::: Raw data :::

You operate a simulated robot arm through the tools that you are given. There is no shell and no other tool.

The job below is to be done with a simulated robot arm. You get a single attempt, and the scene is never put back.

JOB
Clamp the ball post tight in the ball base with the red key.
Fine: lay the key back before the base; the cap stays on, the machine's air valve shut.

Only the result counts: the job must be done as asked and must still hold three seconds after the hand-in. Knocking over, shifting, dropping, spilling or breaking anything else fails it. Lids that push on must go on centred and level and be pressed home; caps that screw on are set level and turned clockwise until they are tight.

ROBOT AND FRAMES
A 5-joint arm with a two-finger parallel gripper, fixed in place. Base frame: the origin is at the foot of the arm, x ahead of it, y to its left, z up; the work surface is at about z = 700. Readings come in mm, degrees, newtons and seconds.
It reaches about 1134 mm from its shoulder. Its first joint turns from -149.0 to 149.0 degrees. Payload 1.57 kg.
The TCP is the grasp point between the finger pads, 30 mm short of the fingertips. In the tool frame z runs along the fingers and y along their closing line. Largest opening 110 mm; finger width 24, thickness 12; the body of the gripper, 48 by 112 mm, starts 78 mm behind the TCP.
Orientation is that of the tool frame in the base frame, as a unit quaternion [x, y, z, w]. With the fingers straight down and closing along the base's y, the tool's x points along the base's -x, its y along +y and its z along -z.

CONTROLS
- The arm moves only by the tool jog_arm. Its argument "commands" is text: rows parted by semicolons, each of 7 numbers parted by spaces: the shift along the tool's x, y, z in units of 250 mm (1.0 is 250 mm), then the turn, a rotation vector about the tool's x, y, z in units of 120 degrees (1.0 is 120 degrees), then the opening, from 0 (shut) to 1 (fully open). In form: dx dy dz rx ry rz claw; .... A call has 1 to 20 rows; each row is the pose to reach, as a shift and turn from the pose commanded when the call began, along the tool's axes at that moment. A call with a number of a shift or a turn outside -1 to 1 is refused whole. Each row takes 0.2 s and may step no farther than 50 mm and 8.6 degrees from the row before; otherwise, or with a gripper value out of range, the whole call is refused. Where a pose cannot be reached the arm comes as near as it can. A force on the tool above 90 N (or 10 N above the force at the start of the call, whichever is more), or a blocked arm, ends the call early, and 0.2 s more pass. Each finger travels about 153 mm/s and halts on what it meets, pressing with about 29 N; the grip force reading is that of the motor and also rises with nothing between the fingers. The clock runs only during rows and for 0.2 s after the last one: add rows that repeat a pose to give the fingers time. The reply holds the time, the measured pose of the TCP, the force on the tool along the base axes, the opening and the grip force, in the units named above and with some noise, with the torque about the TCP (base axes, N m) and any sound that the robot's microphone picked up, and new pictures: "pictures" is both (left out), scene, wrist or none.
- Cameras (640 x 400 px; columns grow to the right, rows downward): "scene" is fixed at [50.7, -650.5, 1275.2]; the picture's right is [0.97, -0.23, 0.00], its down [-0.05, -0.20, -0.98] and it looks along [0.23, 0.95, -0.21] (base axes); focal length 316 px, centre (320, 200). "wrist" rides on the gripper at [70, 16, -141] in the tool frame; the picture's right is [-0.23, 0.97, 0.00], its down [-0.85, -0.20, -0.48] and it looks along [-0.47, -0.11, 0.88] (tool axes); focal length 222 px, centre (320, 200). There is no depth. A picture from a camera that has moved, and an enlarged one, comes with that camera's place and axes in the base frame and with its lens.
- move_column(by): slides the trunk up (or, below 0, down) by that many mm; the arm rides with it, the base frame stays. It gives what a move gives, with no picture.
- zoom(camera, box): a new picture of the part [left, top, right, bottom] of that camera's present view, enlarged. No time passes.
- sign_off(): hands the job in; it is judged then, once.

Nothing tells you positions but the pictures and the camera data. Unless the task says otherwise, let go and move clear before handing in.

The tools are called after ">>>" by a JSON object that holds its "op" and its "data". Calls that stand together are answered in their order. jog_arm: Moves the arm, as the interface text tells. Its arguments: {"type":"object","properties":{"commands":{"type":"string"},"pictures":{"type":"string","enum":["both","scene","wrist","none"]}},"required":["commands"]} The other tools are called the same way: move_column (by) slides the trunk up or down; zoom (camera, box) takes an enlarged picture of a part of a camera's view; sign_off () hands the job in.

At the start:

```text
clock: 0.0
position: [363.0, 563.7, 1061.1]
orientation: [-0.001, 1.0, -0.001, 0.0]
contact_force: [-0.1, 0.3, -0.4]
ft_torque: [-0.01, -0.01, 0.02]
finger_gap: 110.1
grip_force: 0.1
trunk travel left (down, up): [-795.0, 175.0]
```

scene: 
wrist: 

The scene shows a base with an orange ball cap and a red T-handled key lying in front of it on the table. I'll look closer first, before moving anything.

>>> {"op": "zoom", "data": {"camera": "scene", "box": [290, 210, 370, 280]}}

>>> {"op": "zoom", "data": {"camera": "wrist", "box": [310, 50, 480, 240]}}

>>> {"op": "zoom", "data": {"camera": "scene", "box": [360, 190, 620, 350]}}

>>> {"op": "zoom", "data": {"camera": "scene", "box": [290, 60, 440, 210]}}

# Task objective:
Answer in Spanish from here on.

:::

# Task objective:
Supply the part of the provided text that comes after its last sentence.

::: Provided text :::

Enfim, outras "tragédias" que Pompeu poderia ter mencionado foram o STF sob a presidência de Dias Toffoli, o Congresso Nacional sob a batuta de Davi Alcolumbre — que derrotou o Cangaceiro das Alagoas na disputa pela presidência do Senado, mas acabou se revelando um dublê de Renan Calheiros, só que com algumas arrobas a mais — e a eternização da ignorância, da desinformação e do despreparo dos eleitores tupiniquins. E isso só para mencionar as mais relevantes.

:::

# Reply:
Claro que as coisas têm conotações distintas conforme o ponto de vista de quem as observa. A prisão de Lula, p. ex., foi uma tragédia para os petistas, ao passo que para outros, entre os quais eu me incluo, tragédia foi esse bandido ter deixado a prisão depois de míseros 580 dias — se é que se pode considerar como prisão a sala VIP prenhe de mordomias que foi destinada ao salafrário "em razão da dignidade do cargo". Que dignidade, cara pálida? O sujeito cagou na Presidência e limpou a bunda com a faixa presidencial... mas isso também é outra conversa.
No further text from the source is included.